DOCUMENT EXCERPT:
Fascinated by political economy, Montefiore in 1853 was chairman of the committee which opposed Wentworth's constitution, thereby becoming a lifelong friend and sometimes creditor of Henry Parkes. In May 1856 Montefiore was nominated to the Legislative Council. In his pamphlet, A Few Words upon the Finance of New South Wales, addressed to the members of the First Parliament, he advocated a tax on unproductive land to encourage farming, reduce land speculation and provide revenue; he also recommended a central or national bank and a railway from Sydney to Melbourne. In 1861 he published Catechism of the Rudiments of Political Economy, 'an unanswerable defence' of free trade.

DATA LINES:
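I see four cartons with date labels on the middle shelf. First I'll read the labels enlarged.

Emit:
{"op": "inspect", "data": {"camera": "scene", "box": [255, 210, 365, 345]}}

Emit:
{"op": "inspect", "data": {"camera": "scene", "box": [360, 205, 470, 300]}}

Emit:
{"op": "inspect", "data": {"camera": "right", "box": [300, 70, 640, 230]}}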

GIVEN EXERCISE: Copy the part of the document excerpt from the words "Fascinated by political" through the words "of free trade.".

RESULT OF THE EXERCISE:
Fascinated by political economy, Montefiore in 1853 was chairman of the committee which opposed Wentworth's constitution, thereby becoming a lifelong friend and sometimes creditor of Henry Parkes. In May 1856 Montefiore was nominated to the Legislative Council. In his pamphlet, A Few Words upon the Finance of New South Wales, addressed to the members of the First Parliament, he advocated a tax on unproductive land to encourage farming, reduce land speculation and provide revenue; he also recommended a central or national bank and a railway from Sydney to Melbourne. In 1861 he published Catechism of the Rudiments of Political Economy, 'an unanswerable defence' of free trade.